Saio de carro para o trabalho e tenho que dirigir por alguns quilômetros numa estrada que cruza uma matriz de fazendas de gado entremeada por condomínios residenciais semiurbanos, galpões de fábricas e aglomerados populacionais. Durante a viagem, um par de tucanos toco cruza os céus. Já no meu escritório, um colega me vem dizer que tem visto tucanos lá na sua terra, no interior, e quer saber se é normal. O telefone toca e uma repórter quer que eu dê uma entrevista sobre um casal de tucanos que nidificou num prédio abandonado próximo ao centro da cidade. Depois do almoço, um aluno me aborda para me reportar que vira um tucano em frente à mata da reitoria. Outro me passa um e-mail dizendo que está acompanhando um incrível ninho de tucanos feito sobre uma palmeira morta na frente da casa dele. Todos estes eventos e relatos intercalam-se no tempo e tornam-se cada vez mais frequentes. Afinal, há uma invasão de tucanos?

Contando tucanos

“…no Brasil não temos um programa de monitoramento populacional de aves em grande escala, como existe, por exemplo, nos EUA o Christmas bird count, na Inglaterra o Breeding bird survey e na Austrália o Australia bird count”

Recorro às minhas velhas e carcomidas cadernetas de campo, onde relato compulsivamente as observações mais banais que eu jamais pensaria que um dia se tornariam úteis. Assim, coloco em gráficos o número de observações que fiz de tucanos toco ao longo dos últimos dez anos. O primeiro é referente ao número de observações feitas ao longo da rodovia Fernão Dias, sentido Belo Horizonte-São Paulo e vice versa. Os dados aparecem muito esparsos e não mostram um padrão reconhecível. O segundo mostra as observações que fiz no campus da Universidade Federal de Minas Gerais, onde faço levantamentos periódicos de aves com ajudas dos alunos durante todo o ano letivo (portanto, os meses de dezembro a fevereiro praticamente não foram amostrados). O terceiro, e mais consistente, refere-se a levantamento de aves feito no vale do Rio Cipó, desde 1999, com metodologia mais específica e padronizada.

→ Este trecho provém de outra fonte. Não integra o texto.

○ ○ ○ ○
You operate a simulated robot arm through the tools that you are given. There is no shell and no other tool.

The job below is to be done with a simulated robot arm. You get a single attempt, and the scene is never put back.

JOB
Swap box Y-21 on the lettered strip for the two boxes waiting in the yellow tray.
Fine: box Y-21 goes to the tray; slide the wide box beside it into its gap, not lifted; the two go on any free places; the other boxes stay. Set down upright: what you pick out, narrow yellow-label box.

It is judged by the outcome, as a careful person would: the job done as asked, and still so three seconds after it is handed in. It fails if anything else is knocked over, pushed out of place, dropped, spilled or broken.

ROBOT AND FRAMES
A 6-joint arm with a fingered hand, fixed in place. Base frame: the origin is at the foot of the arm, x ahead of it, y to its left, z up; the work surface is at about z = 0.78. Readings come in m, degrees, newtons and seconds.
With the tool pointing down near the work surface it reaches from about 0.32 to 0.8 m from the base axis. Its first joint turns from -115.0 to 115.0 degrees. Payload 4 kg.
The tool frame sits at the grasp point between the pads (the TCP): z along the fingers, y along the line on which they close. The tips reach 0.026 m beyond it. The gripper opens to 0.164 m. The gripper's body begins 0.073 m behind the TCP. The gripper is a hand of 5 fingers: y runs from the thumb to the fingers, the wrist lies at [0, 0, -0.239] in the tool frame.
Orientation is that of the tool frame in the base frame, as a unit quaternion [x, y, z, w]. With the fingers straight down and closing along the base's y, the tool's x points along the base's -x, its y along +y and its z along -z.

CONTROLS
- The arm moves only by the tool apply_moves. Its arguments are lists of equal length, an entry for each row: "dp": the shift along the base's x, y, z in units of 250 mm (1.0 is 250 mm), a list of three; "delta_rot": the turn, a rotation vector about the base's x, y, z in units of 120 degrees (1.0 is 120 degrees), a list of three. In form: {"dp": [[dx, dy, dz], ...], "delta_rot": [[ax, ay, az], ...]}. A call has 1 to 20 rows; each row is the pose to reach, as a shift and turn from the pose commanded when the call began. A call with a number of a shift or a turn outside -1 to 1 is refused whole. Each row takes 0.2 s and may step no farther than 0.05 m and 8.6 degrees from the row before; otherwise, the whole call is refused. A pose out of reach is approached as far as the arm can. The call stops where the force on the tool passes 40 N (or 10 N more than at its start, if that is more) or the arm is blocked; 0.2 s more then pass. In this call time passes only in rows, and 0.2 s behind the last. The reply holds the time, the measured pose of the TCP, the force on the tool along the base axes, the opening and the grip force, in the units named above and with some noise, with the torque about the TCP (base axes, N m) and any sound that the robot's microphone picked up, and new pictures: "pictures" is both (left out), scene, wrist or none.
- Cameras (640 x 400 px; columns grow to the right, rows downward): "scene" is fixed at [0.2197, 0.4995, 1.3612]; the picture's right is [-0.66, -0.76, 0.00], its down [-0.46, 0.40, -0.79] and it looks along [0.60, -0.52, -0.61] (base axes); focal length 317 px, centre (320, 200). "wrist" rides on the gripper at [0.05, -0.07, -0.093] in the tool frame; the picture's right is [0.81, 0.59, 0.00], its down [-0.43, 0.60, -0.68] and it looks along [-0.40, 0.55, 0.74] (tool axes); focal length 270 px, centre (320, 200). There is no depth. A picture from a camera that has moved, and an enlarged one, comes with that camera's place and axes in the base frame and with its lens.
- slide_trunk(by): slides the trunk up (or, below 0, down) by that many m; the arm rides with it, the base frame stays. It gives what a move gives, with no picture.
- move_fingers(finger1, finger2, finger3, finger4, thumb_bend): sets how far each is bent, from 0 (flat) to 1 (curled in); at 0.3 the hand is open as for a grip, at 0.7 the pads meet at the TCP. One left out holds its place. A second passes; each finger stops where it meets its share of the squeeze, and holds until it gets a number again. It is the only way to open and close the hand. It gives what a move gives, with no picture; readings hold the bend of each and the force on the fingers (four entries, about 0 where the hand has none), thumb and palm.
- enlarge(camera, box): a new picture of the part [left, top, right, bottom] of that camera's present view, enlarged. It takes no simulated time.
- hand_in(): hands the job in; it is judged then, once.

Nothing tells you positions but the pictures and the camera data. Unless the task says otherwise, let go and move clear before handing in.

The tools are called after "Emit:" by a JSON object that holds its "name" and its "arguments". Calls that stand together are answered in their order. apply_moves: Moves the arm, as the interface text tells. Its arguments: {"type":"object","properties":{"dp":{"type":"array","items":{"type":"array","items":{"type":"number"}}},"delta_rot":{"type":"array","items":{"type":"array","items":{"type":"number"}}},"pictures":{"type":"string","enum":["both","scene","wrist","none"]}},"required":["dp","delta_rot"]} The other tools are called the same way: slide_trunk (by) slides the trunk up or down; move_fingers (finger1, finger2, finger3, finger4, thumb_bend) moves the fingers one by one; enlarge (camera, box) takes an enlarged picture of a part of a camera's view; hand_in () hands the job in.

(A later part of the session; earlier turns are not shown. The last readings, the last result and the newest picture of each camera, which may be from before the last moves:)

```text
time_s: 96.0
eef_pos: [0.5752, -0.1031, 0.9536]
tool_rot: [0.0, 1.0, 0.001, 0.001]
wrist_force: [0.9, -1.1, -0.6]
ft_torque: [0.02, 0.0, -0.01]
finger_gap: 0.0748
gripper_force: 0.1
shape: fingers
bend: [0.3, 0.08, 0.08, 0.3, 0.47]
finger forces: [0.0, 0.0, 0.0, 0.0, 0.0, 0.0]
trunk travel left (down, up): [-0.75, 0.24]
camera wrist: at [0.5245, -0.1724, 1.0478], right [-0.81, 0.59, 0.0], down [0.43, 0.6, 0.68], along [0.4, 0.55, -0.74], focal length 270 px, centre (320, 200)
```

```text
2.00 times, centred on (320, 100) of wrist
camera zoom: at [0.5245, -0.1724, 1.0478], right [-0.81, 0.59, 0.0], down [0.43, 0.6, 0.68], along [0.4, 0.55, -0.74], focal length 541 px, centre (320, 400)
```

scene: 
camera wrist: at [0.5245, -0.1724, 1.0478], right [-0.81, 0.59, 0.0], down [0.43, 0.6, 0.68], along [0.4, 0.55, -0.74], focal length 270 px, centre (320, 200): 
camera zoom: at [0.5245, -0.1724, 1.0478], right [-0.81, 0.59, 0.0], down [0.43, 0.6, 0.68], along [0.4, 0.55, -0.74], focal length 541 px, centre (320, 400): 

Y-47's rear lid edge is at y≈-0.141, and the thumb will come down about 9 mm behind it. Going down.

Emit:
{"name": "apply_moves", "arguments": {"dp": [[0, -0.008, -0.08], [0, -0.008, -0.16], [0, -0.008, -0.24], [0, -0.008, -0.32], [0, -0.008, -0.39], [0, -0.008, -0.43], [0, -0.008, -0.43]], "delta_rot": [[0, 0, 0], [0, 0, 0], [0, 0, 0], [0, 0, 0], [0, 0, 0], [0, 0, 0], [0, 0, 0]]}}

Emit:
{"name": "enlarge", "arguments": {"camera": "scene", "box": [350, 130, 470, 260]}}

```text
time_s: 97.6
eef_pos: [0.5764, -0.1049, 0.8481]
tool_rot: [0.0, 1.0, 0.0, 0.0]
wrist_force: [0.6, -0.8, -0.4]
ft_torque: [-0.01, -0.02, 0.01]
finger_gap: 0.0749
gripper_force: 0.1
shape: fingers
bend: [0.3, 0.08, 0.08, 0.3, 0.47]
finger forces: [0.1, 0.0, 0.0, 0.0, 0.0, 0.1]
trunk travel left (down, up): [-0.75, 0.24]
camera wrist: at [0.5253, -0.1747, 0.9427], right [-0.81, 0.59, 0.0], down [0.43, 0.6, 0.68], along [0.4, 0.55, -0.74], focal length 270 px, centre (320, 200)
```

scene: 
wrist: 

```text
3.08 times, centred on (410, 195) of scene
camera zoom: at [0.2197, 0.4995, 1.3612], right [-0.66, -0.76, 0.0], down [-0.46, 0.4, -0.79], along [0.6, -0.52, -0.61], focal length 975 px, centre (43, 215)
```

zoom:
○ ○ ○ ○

Os gráficos mostram que há uma leve tendência de crescimento de observações da espécie ao longo destes anos, o que seria uma evidência de que existe um crescimento populacional de tucanos toco. Depois de uma pesquisa no site de observadores de aves, o WikiAves, faço mais um gráfico para entender o suposto crescimento populacional da espécie.

As hipóteses

Foto: Lilian M. Costa
Foto: Lilian M. Costa

A evidência concreta para se afirmar que existe um aumento populacional de tucanos toco nos vinte últimos anos são fracas, e principalmente por um motivo: no Brasil não temos um programa de monitoramento populacional de aves em grande escala, como existe, por exemplo, nos EUA o ‘Christmas bird count’, na Inglaterra o ‘Breeding bird survey’ e na Austrália o ‘Australia bird count’, entre outros. Assim, a maior evidência para o crescimento da população de tucano toco no sudeste do Brasil ainda são os relatos de alunos, colegas, jornalistas e observadores de aves. Eu assumo aqui que há um aumento populacional do tucano toco em várias áreas do sudeste do Brasil, e uso argumentos coletados na cidade de Belo Horizonte para esboçar uma hipótese sobre as prováveis causas deste fenômeno.

1 – Desmatamento e aproveitamento de mais áreas.

O tucano toco é a única espécie adaptada à vida em áreas abertas de uma família de aves florestais. A expansão do desmatamento, tanto no centro-oeste quanto no sudeste do Brasil, estaria aumentando o habitat para esta espécie.

2 – Abundância de recursos alimentares – ninhos, cigarras, coquinhos, cevas.

O tucano toco tem dieta generalista, omnívora, isto é, se alimenta de vários itens, tão díspares como ninhegos de outras aves quanto invertebrados e frutos exóticos. Não há como negar a grande expansão populacional de sua presa favorita nas grandes cidades, o bentevi, que nidifica sobre transformadores de energia dos postes de iluminação pública. Observações de tucanos toco predando estes ninhos são cada vez mais frequentes no anedotário popular.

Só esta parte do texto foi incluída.